MGlu5 Dependent Mitochondrial Translocation of PKCδ: A Mechanism Raising Astrocytic Oxidative Metabolism in Response to Extracellular Glutamate

Abstract

Synaptic activity imposes high demands of local energy production on astrocytes. However, the (an)aerobic pathways and fuel for generation of energy equivalents in astrocytes are still debated. Also, mechanisms to ensure rapid metabolic adaptation to bouts of neuronal activity have not been sufficiently explored. Here, we show a mechanism in astrocytes linking extracellular glutamate to upregulation of oxidative phosphorylation. We stimulated primary astrocytes with glutamate, and applied fluorescent immunocytochemistry with anti-protein kinase Cδ (PKCδ), anti-pyruvate dehydrogenase (PDH) and anti-phospho-PDH antibodies, and object oriented image analysis. Glutamate induces mitochondrial translocation of PKCδ and subsequent activation of the mitochondrial enzyme PDH—the point-of-no-return in the utilization of carbohydrates. Using the specific mGlu5 antagonist 2-Methyl-6-(phenylethynyl)pyridine hydrochloride (MPEP), the metabotropic glutamate receptor 5 (mGlu5) was identified as the key receptor inducing mitochondrial PKCδ translocation and PDH activation. We demonstrate by luminometric ATP assay and subtype-specific inhibitors of PKC and mGlu5 that the distinct initial drop in intracellular ATP following glutamate application is counteracted by the mGlu5/PKCδ-dependent mitochondrial activation. mGlu5 inhibition decreases ATP production also in astrocytes in the acute brain slice.
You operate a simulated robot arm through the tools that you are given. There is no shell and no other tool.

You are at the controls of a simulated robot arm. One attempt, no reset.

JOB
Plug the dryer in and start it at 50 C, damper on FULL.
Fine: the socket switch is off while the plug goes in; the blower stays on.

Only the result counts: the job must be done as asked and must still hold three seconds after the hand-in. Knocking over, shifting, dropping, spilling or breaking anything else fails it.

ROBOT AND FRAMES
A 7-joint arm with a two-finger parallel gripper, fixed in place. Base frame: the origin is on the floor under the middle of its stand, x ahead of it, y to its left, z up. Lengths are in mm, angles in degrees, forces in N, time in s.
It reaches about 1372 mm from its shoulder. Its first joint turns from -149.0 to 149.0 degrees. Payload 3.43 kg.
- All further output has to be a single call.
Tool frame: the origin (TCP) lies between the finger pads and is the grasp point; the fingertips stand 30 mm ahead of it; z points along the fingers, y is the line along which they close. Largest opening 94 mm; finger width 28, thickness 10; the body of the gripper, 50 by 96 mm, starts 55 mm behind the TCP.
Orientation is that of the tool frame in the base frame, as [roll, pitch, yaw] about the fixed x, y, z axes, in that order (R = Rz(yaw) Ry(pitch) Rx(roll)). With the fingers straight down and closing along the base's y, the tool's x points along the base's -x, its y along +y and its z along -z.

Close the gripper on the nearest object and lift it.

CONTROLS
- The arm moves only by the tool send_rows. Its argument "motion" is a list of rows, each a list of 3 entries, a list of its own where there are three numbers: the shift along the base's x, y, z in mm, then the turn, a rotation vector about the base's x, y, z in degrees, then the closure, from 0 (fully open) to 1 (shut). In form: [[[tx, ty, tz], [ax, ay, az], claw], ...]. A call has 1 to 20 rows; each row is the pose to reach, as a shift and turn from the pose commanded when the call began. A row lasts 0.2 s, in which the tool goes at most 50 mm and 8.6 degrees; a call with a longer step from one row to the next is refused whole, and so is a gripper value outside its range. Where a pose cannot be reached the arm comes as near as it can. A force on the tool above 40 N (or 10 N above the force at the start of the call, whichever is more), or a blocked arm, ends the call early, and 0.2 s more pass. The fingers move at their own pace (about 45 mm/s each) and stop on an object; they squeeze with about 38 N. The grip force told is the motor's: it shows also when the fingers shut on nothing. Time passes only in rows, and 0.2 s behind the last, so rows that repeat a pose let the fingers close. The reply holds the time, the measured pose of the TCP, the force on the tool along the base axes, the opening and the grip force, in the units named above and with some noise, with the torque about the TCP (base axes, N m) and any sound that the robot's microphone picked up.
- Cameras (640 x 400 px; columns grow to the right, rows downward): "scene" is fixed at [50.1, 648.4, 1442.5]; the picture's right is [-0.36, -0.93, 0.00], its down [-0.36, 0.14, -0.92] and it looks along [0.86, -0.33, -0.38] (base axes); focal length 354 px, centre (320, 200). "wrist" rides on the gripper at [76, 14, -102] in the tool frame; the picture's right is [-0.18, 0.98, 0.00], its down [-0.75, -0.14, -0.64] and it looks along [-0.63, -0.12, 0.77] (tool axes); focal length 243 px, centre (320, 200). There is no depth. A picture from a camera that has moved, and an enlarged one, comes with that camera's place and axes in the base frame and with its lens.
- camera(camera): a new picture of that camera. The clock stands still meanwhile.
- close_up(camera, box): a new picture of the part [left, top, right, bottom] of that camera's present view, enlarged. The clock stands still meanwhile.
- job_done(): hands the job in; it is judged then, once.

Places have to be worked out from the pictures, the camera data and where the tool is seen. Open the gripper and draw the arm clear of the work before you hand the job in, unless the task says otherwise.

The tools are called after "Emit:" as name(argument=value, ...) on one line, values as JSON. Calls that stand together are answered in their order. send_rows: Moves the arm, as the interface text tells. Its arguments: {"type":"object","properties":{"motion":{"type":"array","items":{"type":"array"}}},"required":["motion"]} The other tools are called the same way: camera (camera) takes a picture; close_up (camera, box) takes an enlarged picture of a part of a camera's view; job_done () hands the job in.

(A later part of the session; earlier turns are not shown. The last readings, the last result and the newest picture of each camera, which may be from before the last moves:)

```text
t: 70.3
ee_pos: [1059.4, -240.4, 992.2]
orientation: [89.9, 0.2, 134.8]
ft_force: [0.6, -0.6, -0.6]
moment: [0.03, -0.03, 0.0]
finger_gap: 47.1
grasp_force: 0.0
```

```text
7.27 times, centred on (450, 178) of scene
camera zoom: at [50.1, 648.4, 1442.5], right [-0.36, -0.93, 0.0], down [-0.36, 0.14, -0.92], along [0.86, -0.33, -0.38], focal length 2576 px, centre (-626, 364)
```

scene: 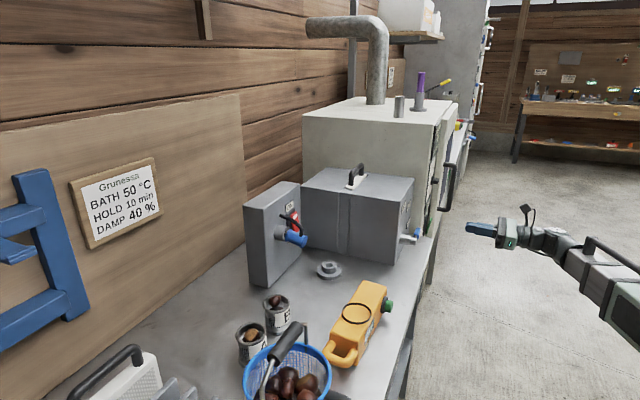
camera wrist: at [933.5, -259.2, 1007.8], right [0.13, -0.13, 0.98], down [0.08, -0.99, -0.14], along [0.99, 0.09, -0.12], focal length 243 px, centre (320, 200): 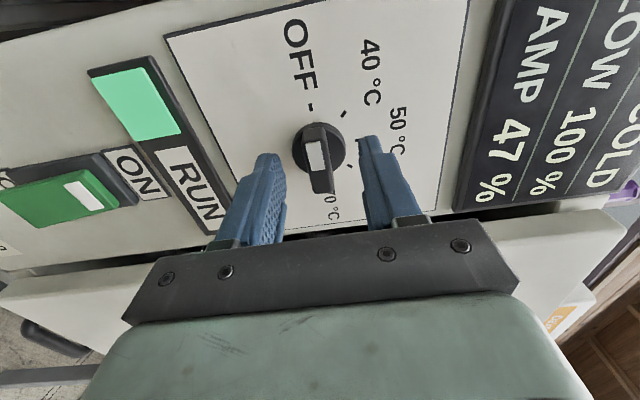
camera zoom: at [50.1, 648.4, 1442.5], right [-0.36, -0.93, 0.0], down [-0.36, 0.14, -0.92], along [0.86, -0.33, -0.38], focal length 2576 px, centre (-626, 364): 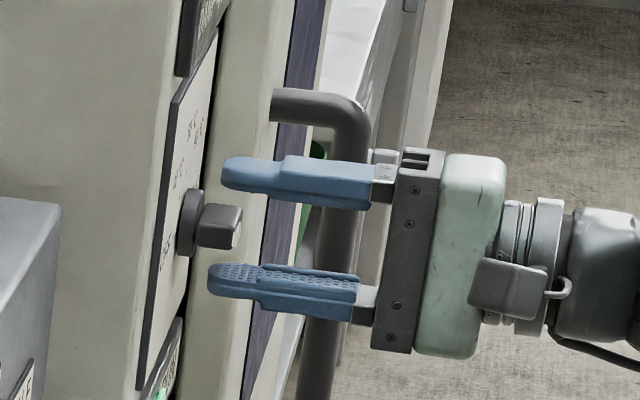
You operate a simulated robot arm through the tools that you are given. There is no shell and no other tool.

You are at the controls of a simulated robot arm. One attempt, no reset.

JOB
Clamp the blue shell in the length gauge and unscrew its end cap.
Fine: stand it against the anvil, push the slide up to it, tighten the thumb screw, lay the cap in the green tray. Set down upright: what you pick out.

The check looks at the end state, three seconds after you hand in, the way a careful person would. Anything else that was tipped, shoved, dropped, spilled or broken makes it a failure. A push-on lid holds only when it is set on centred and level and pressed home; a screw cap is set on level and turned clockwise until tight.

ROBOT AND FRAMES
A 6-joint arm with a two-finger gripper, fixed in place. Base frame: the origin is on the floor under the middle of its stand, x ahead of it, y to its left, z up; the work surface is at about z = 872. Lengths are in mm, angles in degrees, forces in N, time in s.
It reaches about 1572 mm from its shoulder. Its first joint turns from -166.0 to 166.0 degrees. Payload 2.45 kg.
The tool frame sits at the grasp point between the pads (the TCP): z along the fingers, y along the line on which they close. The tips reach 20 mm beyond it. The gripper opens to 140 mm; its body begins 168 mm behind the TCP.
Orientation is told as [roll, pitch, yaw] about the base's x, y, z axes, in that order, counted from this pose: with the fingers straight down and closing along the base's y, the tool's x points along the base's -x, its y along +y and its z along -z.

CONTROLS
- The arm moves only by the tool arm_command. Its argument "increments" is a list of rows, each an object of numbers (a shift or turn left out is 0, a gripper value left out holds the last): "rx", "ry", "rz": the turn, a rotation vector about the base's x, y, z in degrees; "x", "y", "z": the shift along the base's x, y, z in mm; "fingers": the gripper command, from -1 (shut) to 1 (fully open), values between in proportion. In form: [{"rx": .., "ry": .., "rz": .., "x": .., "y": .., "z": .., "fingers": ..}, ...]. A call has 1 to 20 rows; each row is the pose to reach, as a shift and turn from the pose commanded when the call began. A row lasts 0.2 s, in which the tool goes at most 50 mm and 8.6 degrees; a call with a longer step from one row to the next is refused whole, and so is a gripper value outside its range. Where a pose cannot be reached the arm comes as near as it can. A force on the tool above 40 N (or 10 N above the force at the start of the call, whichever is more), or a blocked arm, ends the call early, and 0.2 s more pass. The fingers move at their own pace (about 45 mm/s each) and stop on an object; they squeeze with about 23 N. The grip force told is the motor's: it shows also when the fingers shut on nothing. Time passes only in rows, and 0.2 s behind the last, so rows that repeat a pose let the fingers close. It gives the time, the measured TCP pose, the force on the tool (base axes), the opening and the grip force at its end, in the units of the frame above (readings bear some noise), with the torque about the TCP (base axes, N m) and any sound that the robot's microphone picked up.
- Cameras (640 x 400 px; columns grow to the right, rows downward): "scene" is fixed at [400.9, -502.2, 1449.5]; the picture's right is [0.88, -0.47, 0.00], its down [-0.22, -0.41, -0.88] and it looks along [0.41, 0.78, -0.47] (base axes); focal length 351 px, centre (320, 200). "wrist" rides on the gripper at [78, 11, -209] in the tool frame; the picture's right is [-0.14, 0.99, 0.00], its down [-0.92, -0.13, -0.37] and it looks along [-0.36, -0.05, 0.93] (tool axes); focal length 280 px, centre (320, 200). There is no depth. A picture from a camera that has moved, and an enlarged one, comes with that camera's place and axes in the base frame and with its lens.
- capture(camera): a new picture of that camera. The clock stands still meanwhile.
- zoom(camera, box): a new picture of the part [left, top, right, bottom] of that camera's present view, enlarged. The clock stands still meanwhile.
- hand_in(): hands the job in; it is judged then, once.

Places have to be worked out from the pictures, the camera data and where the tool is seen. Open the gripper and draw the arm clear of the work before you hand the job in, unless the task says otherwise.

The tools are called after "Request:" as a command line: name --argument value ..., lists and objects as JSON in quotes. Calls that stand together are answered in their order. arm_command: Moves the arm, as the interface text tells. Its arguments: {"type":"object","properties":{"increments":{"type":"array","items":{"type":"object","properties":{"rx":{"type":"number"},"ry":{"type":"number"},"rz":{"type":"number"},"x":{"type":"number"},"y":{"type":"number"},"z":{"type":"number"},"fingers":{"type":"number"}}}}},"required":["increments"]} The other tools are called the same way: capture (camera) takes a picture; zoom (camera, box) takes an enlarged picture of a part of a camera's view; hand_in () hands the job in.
Collectively, these findings reveal that astrocytes possess a potential for oxidative phosphorylation that can be stimulated by extracellular glutamate and the mGlu5/PKCδ/PDH axis, suggesting targets for pathologies involving excess glutamate. This also focuses the issue of activity-induced glia-neuronal metabolic interaction on perisynaptic energetics and the glia-synaptic microenvironment. Up-regulation of astrocytic metabolism via the mGlu5/PKCδ/PDH axis may affect only those perisynaptic astrocyte processes (PAPs) close to the active synapse(s), leaving other astrocyte domains and the whole cell unchanged.